But it has zero applicability to cash games. Your "chip equity" and your win or cash "equity" are precisely the same. For all practical purposes, you should be happy to get as much money into the pot as you can when you are a tiny favorite--say, 55:45--because repeating that situation many times over the course of your poker career will show a profit. In a tournament, that might not be wise if the result of losing will be missing out on cashing altogether, or missing out on a big jump in prize money that is about to occur. (I'm not saying you necessarily wouldn't take the gamble--just that the decision becomes complicated by more factors, and isn't necessarily an easy one.)

I genuinely have no ill feelings for people who just haven't learned something yet. We all are beginnings when we start, and learn as we go, and there's no shame in being at any given point along the learning continuum.

But I do definitely feel disdain for people who pretend to know more than they actually do--who, for example, try to throw around a word or term that they've heard and think that they vaguely understand, when in reality they have no idea what they're talking about. They're trying to sound smart and knowledgeable, when they're clueless.

Naturally, I don't consider it my job to point out to them in person that they're showing off their ignorance. For reasons of both social comfort and profit, it's far better to smile and nod approvingly, make a mental note that the speaker is playing way over his level of understanding, and adjust my game accordingly to more efficiently take his or her money.

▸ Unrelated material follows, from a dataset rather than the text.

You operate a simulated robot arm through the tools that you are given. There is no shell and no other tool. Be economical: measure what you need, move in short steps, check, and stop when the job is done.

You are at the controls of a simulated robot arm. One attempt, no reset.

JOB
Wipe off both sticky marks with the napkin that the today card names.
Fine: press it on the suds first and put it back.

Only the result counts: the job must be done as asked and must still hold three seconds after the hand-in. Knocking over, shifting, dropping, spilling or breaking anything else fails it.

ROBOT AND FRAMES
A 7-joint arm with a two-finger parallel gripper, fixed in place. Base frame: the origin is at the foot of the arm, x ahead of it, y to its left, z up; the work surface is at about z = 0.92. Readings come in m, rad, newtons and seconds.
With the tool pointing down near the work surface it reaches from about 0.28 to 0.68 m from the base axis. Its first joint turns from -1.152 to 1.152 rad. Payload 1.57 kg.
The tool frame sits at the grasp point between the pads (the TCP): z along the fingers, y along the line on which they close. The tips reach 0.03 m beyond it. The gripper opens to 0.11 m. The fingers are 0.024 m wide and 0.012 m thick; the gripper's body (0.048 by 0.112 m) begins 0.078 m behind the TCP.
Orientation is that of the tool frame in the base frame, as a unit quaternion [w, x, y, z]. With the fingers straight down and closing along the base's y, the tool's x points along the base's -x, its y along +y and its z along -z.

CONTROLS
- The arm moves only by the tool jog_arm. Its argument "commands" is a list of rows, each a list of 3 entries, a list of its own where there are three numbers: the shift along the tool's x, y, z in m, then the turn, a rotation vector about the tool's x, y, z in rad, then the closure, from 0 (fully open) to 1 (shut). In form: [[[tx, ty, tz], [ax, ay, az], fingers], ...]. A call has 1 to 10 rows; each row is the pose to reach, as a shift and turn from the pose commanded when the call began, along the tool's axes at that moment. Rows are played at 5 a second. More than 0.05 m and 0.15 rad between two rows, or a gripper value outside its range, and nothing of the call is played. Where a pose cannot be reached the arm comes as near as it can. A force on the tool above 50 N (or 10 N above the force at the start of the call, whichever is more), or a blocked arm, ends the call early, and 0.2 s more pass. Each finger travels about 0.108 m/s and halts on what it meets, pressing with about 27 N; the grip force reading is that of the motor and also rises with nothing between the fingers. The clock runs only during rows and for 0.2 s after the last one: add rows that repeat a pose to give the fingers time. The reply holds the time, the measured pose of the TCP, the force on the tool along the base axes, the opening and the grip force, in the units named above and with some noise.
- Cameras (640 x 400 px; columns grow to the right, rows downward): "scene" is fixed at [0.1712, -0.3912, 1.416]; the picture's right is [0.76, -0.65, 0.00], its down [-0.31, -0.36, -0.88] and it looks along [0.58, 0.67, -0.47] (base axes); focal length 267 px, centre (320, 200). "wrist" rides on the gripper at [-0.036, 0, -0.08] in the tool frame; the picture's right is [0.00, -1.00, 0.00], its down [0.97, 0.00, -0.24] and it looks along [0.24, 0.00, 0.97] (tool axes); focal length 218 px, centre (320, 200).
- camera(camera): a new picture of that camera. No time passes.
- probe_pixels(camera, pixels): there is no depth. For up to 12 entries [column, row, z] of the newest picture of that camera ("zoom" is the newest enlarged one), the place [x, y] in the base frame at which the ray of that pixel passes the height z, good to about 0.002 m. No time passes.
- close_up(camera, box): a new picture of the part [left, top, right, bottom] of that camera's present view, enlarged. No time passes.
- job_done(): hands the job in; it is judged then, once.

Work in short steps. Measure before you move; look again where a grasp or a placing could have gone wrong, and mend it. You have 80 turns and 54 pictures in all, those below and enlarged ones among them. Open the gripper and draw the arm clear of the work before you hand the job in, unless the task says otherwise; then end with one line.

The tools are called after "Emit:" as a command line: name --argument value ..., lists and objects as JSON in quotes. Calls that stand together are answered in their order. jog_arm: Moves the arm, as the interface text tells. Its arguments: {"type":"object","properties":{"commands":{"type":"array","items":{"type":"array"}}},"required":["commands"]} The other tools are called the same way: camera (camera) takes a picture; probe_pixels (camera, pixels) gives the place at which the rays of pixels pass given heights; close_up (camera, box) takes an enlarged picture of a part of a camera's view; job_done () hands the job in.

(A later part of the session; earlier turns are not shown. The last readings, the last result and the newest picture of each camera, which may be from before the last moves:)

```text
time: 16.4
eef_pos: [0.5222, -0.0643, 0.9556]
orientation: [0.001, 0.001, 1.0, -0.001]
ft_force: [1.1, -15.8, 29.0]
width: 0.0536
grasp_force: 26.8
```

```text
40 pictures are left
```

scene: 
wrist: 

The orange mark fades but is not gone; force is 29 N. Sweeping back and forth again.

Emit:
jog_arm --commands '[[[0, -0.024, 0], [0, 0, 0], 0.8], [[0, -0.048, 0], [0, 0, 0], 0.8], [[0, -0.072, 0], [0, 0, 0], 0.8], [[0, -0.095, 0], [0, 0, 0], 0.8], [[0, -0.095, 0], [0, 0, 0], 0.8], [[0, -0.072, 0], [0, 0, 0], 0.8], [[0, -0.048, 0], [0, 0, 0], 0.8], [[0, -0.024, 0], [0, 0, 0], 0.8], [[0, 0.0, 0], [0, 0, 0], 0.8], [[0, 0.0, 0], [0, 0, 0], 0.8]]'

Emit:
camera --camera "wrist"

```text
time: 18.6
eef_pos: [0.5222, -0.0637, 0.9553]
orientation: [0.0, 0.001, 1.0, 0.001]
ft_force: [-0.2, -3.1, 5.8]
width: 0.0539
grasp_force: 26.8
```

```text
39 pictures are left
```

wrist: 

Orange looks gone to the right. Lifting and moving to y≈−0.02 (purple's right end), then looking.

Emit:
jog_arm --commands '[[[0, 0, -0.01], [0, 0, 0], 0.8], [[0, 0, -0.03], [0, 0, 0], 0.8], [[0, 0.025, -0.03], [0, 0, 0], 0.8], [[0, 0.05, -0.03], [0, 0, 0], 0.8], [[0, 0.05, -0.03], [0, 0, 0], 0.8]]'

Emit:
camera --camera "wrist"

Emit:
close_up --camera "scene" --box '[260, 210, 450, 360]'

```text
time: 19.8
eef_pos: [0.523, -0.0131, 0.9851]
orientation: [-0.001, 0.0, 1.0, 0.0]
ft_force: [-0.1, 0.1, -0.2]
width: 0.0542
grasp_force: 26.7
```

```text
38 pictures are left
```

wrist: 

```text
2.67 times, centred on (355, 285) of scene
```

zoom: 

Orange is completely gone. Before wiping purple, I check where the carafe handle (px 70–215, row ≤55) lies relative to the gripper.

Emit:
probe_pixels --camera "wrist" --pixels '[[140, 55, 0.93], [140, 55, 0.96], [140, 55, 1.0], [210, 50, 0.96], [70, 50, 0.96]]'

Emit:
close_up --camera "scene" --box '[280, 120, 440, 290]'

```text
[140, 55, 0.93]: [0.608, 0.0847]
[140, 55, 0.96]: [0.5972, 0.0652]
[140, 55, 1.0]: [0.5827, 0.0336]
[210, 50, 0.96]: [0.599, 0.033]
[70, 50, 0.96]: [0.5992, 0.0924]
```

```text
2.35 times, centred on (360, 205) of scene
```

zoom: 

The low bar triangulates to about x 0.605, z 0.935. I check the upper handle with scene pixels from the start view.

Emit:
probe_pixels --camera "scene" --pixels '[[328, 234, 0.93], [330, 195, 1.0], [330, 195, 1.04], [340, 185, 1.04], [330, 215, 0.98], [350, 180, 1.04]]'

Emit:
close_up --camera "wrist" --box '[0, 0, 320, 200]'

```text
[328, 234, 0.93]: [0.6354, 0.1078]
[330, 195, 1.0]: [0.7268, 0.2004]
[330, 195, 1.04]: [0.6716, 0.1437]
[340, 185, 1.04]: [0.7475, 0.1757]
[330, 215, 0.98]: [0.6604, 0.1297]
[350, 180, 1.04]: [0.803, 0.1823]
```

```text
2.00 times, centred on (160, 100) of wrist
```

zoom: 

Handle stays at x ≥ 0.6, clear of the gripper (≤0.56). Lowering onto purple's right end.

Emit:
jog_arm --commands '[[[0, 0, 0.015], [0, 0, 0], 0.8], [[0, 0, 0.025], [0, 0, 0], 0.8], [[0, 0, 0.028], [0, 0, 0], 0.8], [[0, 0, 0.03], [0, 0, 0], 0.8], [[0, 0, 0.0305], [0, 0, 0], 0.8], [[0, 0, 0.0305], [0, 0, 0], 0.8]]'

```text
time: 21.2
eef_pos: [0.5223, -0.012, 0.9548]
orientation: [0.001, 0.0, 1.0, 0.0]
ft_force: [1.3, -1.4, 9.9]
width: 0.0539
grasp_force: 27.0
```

But nothing need prevent me from using my blog to let loose on their garish, willing display of ignorance!

New Lederer book

No, not that Lederer. The other one. No, not that one, either.

It's Katy Lederer, author of the fine autobiographical work Poker Face. She has a new book of poetry out. It presumably has nothing to do with poker, but if you are, like me, somewhat fascinated with the entire Lederer clan, you might want to look into it. I heard an interview with her on public radio today. You can hear it and both hear and read excerpts from the book here.

Things people ask me, #3: Buying in short




So where was #2 in this series of things I frequently get asked via email and comments? Well, I kind of forgot to label it as such, but it's the post called "Where I play." All of them can be found through the label "questions."


I've mentioned many times that I almost always buy in to my $1-2/$1-3 NLHE games for $100, which isn't always the minimum (a few places set the min at $50, and Bill's $1 game has a buy-in of $20 minimum), but is also never the maximum. Conventional wisdom is that you have a strategic advantage if you always buy in for the maximum, particularly if you figure to be a better player than most of your opposition. So people naturally wonder why I go the other way. (It's technically not "short" in the sense of being below the table minimum, but I'll call it that, since it is below the table maximum.)

To be honest, the habit started because I was new to playing, trying to just get a feel for the Vegas games, I was scared money, and I didn't have any real bankroll to speak of. As you may know by now, I wasn't planning to play for a living when I moved here; I was planning to get a job dealing and play on the side until I got good enough to go pro. But the dealing job never panned out, and I found that I was winning from the get-go, so I just sort of fell into it.

During that period, I discovered that I liked buying in short. It allowed me to feel out the table without having too much at risk. My liking for it continues, for much the same reason. I think of it as taking the temperture of the table by sticking my toe in the water, rather than diving in. The first buy-in is expendable--not that I'm seeking to just give it away, but I'm willing to let it be an investment in learning how the table plays and reacts to me, if need be.

Suppose in the first few orbits I find prime bluffing opportunities. I can make the all-in move. I either get away with it and win the pot and learn that this table might be one I can push around, or I get caught, lose not too much money, and learn that this table might be one for value-betting my strong hands to make my nut, rather than blustering my way to a win.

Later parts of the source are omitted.